7.2 In the event that the agreement is terminated, the client will pay for all services provided and goods supplied by VAN AMMERS BV, as well as the costs which VAN AMMERS BV must incur as a result of this termination. Any advance payment made will in any case remain acquired by VAN AMMERS BV.

8 Miscellaneous

8.1 VAN AMMERS BV is entitled to transfer its rights and obligations arising from the legal relationship with the client, as well as the ownership of its goods, to a third party. In the event of such a transfer, VAN AMMERS BV will notify the client in writing. The client is not entitled to transfer its contractual rights and obligations to a third party, except with VAN AMMERS BV's explicit prior written consent. Even in the event of a transfer with VAN AMMERS BV's approval, any subsequent transferor and the original client will continue to be jointly and severally bound to comply with the obligations included in the agreement with VAN AMMERS BV.

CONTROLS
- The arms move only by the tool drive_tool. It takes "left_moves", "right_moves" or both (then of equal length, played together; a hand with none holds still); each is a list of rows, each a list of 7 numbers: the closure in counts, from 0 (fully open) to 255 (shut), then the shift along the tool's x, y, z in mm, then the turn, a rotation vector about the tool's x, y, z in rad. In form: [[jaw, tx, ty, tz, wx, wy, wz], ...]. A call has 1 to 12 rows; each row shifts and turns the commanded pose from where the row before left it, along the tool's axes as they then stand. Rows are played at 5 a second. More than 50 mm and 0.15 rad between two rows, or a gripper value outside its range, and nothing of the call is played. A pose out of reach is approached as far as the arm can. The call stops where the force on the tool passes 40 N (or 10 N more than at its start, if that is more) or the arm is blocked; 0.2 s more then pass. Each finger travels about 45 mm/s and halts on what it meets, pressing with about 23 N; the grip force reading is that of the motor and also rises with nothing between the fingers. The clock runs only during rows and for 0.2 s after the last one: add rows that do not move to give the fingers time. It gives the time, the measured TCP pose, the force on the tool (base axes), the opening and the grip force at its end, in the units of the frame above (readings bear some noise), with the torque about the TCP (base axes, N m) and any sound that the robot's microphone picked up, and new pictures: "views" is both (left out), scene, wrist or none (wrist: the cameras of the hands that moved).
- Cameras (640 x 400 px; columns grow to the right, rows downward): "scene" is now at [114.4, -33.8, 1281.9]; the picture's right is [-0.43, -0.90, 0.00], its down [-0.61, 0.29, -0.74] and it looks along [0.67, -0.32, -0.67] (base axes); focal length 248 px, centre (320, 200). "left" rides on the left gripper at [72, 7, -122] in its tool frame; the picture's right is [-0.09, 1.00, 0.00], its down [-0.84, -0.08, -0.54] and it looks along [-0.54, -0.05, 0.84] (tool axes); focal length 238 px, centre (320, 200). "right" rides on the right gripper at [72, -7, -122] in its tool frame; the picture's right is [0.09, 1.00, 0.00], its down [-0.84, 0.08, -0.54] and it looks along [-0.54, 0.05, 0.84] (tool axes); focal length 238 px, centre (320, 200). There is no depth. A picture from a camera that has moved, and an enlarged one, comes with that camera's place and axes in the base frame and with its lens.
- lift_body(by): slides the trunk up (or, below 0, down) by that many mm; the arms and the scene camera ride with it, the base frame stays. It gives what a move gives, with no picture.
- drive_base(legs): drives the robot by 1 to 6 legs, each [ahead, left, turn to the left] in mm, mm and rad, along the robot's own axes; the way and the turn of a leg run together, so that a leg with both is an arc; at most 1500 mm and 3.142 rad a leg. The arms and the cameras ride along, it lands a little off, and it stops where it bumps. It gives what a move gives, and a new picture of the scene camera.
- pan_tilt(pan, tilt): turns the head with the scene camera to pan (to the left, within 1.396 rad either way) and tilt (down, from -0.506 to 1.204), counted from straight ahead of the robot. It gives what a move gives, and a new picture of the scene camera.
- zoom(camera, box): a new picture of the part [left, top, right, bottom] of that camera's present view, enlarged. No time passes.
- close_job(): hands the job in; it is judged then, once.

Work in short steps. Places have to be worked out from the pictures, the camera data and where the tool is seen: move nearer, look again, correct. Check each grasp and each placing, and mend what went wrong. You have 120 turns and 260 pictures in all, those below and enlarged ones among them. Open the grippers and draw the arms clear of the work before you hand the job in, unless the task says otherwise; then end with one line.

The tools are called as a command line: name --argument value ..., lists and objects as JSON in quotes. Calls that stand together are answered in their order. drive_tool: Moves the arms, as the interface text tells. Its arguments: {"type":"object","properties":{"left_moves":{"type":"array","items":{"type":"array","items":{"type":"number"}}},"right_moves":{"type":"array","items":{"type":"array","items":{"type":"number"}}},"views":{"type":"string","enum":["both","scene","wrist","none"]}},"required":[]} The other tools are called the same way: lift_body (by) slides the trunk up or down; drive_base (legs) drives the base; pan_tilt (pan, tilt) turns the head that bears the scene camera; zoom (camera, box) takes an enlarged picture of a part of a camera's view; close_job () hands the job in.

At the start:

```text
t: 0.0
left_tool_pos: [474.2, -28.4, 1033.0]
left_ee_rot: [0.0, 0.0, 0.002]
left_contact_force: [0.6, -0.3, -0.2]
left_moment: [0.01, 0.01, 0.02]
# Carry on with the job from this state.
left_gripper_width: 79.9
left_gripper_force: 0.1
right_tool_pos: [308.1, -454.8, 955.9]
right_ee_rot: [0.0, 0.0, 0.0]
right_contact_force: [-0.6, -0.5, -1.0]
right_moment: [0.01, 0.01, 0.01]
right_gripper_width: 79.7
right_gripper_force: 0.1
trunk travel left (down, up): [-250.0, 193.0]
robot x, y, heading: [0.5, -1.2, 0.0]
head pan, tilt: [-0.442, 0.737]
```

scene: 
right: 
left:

8.2 Force majeure situations, such as strikes, public unrest, administrative measures and other unexpected events beyond VAN AMMERS BV's control, shall release VAN AMMERS BV from its obligations for the duration of the nuisance and for their scope, without the Client being entitled to any price reduction or compensation.

8.3 If any provision of these General Terms and Conditions is invalid, the other provisions will remain fully in force and the parties will replace the invalid provision with another provision that approaches its purpose and purport as closely as possible.

8.4 The relations between the Parties shall be governed solely by Belgian law.

8.5 Any disputes will be exclusively submitted to the court where VAN AMMERS BV's registered office is located.